GIVEN MATERIAL:
Begin

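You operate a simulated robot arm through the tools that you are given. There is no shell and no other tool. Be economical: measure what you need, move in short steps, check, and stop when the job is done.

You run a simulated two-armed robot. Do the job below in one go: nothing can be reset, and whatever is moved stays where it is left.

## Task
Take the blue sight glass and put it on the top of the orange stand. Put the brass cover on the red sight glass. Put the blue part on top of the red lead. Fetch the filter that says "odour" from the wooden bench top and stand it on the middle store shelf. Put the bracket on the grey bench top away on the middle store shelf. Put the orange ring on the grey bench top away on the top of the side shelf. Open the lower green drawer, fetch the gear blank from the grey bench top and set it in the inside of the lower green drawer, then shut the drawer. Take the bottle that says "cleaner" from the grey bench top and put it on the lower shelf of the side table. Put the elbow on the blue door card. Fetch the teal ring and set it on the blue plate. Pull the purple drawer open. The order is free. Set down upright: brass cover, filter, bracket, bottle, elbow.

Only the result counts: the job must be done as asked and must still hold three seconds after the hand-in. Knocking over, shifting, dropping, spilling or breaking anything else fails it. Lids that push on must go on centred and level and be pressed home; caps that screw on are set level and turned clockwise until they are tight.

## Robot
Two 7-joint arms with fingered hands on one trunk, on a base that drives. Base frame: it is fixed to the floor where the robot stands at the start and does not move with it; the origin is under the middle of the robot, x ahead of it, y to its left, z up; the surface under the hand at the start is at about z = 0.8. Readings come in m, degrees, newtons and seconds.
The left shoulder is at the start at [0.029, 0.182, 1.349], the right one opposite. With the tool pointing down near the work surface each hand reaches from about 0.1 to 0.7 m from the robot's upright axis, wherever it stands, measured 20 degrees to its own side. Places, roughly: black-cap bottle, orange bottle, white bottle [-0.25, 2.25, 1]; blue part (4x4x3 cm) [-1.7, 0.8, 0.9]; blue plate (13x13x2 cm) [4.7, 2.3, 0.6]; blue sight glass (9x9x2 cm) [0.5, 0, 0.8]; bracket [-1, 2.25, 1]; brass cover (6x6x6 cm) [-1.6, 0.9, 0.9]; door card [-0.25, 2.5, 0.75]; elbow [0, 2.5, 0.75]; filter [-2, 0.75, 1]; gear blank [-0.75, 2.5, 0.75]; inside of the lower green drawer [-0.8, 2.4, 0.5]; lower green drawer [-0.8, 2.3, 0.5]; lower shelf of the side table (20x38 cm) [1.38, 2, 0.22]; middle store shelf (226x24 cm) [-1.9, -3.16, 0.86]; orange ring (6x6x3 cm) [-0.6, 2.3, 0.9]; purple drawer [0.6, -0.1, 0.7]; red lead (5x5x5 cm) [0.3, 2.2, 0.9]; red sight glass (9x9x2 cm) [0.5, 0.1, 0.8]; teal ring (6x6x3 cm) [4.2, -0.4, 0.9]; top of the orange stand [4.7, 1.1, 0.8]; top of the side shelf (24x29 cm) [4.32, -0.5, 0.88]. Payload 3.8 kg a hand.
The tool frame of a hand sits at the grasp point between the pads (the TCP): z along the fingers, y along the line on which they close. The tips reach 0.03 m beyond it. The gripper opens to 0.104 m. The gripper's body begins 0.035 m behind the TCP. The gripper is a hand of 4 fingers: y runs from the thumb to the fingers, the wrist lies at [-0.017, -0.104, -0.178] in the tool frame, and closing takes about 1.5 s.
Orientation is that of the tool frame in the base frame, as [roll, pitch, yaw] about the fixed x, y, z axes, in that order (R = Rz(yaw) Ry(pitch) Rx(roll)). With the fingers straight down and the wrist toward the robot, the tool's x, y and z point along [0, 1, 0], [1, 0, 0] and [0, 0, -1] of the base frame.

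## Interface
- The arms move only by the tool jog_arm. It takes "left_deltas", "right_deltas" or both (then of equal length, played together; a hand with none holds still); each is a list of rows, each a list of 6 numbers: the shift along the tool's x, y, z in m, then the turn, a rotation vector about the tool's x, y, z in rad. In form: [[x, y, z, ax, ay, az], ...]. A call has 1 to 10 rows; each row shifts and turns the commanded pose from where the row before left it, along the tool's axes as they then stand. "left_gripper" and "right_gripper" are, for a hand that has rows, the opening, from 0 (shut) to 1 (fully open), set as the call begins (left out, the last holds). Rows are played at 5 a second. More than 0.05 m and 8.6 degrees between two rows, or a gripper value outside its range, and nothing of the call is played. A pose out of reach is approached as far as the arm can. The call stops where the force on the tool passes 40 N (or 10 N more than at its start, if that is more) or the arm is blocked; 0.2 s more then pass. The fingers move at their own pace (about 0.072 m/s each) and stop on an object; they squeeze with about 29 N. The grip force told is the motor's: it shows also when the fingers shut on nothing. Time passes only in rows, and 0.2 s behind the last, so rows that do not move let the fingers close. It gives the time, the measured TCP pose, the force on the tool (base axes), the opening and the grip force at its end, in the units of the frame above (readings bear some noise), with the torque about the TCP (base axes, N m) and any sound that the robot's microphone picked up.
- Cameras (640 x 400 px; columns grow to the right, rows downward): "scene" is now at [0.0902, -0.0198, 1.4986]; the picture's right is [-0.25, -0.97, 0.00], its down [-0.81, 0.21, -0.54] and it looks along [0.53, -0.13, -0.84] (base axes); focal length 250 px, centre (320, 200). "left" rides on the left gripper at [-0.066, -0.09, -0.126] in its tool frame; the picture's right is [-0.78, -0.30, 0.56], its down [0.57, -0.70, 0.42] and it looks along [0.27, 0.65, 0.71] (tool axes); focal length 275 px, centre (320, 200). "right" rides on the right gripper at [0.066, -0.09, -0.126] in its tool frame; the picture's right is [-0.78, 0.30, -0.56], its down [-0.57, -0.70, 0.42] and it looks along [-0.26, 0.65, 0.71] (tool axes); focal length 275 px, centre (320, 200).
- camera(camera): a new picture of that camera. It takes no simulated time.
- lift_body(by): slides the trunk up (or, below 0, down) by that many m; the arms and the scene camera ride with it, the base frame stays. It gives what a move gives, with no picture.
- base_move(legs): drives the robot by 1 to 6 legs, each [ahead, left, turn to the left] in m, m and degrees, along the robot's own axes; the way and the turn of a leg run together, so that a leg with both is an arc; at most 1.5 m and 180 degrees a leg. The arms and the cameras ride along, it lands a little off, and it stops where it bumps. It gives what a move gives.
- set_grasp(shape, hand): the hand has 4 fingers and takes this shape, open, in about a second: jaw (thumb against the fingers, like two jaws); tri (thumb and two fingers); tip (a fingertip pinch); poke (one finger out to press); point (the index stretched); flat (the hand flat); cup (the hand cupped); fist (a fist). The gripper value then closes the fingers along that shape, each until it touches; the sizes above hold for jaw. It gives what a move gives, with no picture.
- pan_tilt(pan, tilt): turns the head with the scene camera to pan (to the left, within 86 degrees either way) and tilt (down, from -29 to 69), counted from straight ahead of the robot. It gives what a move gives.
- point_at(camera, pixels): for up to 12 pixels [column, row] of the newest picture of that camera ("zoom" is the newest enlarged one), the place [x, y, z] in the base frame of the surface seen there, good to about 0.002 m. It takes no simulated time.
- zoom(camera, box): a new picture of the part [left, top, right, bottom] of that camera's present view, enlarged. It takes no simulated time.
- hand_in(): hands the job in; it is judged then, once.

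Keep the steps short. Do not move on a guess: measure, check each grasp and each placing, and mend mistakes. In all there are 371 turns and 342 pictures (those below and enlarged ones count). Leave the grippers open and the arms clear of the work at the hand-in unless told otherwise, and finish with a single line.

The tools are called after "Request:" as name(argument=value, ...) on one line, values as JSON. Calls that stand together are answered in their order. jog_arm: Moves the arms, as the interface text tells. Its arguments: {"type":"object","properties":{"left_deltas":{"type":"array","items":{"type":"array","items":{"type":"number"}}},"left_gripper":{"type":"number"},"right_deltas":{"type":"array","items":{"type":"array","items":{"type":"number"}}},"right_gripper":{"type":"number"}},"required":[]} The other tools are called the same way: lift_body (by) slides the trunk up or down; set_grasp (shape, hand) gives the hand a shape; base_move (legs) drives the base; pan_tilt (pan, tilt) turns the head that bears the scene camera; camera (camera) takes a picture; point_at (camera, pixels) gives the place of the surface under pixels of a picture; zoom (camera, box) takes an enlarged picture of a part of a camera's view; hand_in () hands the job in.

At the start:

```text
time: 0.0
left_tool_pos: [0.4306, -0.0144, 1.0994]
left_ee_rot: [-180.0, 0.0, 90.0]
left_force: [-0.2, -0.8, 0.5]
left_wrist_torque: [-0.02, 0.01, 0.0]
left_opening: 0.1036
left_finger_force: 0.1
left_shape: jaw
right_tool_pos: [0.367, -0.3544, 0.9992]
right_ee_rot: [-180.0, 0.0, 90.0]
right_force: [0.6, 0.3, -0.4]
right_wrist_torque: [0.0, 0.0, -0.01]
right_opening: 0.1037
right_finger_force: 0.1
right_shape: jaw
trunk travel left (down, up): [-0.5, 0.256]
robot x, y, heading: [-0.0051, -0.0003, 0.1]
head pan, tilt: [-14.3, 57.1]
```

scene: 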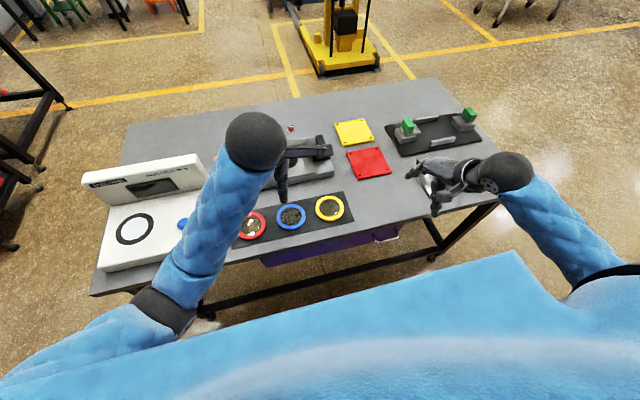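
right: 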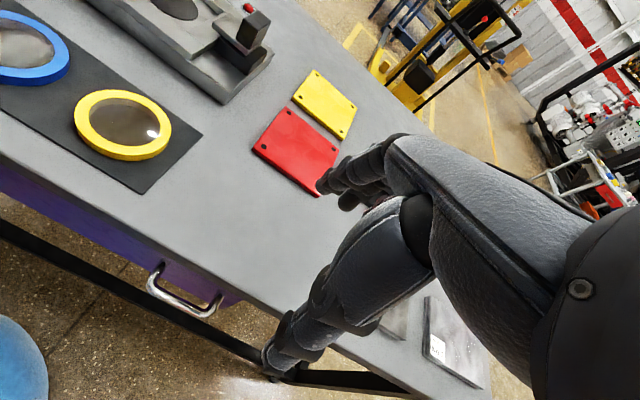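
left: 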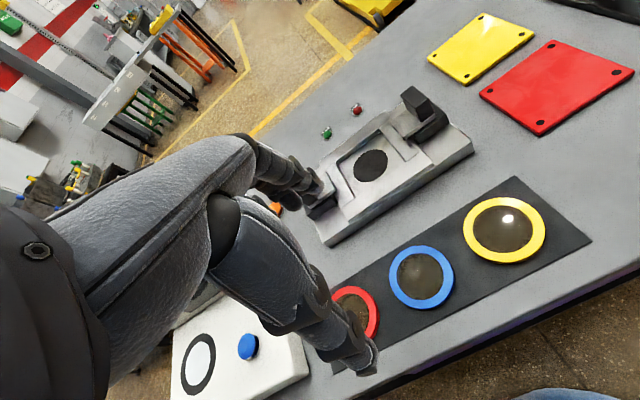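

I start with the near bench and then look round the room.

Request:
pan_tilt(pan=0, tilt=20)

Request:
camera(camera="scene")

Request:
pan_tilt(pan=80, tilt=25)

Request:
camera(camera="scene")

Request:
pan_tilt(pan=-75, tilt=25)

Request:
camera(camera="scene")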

End

REQUIREMENT 1: Repeat exactly the lines running from the one with "- base_move(legs): drives" through the one with "Keep the steps", both included.
REQUIREMENT 2: How does the passage shown go on? Write the next part.

PASSAGE SHOWN:
Begin

Dimanche 5 février :

En rappelant que nous devons suivre la règle commune et les exemples des anciens, saint Benoît insiste sur l’importance de la tradition. Ce n’est pas nous qui avons inventé la vie monastique, mais c’est parce qu’elle existait déjà, c’est parce que des anciens l’ont pratiquée avant nous, que nous avons été attirés par cette vie. C’est le Christ qui nous a appelés et les exemples des anciens ont conforté ce choix.

Cela ne veut pas dire que nous devons entrer dans un moule figé ; au contraire, la tradition doit rester vivante, et pour employer un mot contemporain, il nous faut ‘’revisiter’’ cette tradition, mais sans la rejeter sous prétexte que nous serions meilleurs. C’est la même chose dans l’Église où l’on ne doit pas se contenter de répéter, sans réflexion, ‘’ce qui s’est toujours fait’’ ! Au contraire, il faut accueillir les valeurs du passé pour mieux le vivre aujourd’hui et adapter ce qui doit être adaptable. Et en même temps, nous devons rester ouvert à l’avenir dans la foi et dans l’espérance.

End

EXERCISE ANSWER 1:
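- base_move(legs): drives the robot by 1 to 6 legs, each [ahead, left, turn to the left] in m, m and degrees, along the robot's own axes; the way and the turn of a leg run together, so that a leg with both is an arc; at most 1.5 m and 180 degrees a leg. The arms and the cameras ride along, it lands a little off, and it stops where it bumps. It gives what a move gives.
- set_grasp(shape, hand): the hand has 4 fingers and takes this shape, open, in about a second: jaw (thumb against the fingers, like two jaws); tri (thumb and two fingers); tip (a fingertip pinch); poke (one finger out to press); point (the index stretched); flat (the hand flat); cup (the hand cupped); fist (a fist). The gripper value then closes the fingers along that shape, each until it touches; the sizes above hold for jaw. It gives what a move gives, with no picture.
- pan_tilt(pan, tilt): turns the head with the scene camera to pan (to the left, within 86 degrees either way) and tilt (down, from -29 to 69), counted from straight ahead of the robot. It gives what a move gives.
- point_at(camera, pixels): for up to 12 pixels [column, row] of the newest picture of that camera ("zoom" is the newest enlarged one), the place [x, y, z] in the base frame of the surface seen there, good to about 0.002 m. It takes no simulated time.
- zoom(camera, box): a new picture of the part [left, top, right, bottom] of that camera's present view, enlarged. It takes no simulated time.
- hand_in(): hands the job in; it is judged then, once.

Keep the steps short. Do not move on a guess: measure, check each grasp and each placing, and mend mistakes. In all there are 371 turns and 342 pictures (those below and enlarged ones count). Leave the grippers open and the arms clear of the work at the hand-in unless told otherwise, and finish with a single line.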

EXERCISE ANSWER 2:
Enfin, saint Benoît nous rappelle que nous ne sommes pas seuls ; nous marchons ensemble, en communauté. Nous ne pouvons pas nous écarter ou nous affranchir des usages et des règles admis par l’ensemble. Leur acceptation et leur observance est une dimension de l’humilité.Lundi 6 février :

Comme nous le disions au début de ce chapitre 7, les degrés d’humilité ne sont pas des échelons à gravir les uns après les autres dans l’ordre donné par la Règle, en les suivants de 1 à 12. Ce sont différents aspects, différentes facettes d’un diamant qui brillent ensemble, mais dont on ne perçoit pas l’éclat de tous en même temps. Les uns sont en rapport avec l’obéissance ou le renoncement à sa volonté propre, la transparence du cœur ou l’acceptation de situations difficiles.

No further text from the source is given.